Wherever a line in the data below holds "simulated", copy that line.

### [Stored data]
┌──

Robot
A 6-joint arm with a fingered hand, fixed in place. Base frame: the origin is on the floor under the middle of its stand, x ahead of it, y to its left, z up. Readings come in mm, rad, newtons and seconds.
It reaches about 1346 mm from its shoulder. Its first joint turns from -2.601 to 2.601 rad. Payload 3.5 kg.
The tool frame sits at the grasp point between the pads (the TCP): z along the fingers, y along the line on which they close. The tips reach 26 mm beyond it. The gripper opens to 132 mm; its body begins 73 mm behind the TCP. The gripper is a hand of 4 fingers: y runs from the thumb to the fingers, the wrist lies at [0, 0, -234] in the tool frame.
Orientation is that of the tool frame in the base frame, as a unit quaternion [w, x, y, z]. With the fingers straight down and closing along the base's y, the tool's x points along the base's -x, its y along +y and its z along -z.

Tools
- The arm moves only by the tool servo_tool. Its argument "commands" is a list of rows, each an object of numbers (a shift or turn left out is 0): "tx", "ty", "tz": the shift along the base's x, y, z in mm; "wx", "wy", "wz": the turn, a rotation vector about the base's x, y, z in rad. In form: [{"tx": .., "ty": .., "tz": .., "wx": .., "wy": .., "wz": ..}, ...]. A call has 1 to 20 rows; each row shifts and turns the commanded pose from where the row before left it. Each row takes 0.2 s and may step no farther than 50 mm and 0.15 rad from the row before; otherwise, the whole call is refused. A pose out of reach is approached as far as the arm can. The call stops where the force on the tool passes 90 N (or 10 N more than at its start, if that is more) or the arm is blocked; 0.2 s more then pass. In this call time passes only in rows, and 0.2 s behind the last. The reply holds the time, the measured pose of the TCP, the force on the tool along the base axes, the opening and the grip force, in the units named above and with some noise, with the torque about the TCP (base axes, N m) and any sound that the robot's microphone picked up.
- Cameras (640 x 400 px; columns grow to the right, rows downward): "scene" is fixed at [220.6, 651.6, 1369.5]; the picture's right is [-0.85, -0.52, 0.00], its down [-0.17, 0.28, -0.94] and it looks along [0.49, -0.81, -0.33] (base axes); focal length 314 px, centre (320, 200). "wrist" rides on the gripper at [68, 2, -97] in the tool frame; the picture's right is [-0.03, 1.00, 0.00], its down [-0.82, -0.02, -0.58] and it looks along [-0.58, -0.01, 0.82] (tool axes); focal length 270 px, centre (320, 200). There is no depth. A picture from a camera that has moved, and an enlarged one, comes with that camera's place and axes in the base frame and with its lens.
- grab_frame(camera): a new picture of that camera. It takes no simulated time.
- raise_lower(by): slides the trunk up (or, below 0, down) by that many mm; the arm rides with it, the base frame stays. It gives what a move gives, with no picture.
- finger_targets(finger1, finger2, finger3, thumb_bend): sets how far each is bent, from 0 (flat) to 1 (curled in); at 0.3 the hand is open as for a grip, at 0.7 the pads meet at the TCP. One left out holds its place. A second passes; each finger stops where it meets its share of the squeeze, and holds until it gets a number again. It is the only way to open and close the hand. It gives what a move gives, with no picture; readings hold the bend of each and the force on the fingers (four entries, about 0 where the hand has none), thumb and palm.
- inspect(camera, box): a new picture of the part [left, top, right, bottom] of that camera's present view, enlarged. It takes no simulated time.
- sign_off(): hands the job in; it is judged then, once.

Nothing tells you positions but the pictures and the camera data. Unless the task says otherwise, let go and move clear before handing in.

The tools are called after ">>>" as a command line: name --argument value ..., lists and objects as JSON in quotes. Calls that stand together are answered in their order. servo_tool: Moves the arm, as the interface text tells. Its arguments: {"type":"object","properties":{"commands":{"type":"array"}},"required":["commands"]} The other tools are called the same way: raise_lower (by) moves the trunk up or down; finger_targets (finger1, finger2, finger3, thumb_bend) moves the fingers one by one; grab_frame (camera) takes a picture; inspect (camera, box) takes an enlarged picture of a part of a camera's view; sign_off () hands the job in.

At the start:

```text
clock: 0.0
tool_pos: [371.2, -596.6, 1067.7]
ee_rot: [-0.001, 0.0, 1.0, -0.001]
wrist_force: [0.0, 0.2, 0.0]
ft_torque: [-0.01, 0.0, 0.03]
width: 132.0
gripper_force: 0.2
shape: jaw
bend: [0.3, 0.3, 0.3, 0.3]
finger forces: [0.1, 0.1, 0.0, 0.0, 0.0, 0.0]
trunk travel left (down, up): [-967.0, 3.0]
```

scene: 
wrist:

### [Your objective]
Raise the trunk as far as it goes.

└──

### [Exercise solution]
- grab_frame(camera): a new picture of that camera. It takes no simulated time.
- inspect(camera, box): a new picture of the part [left, top, right, bottom] of that camera's present view, enlarged. It takes no simulated time.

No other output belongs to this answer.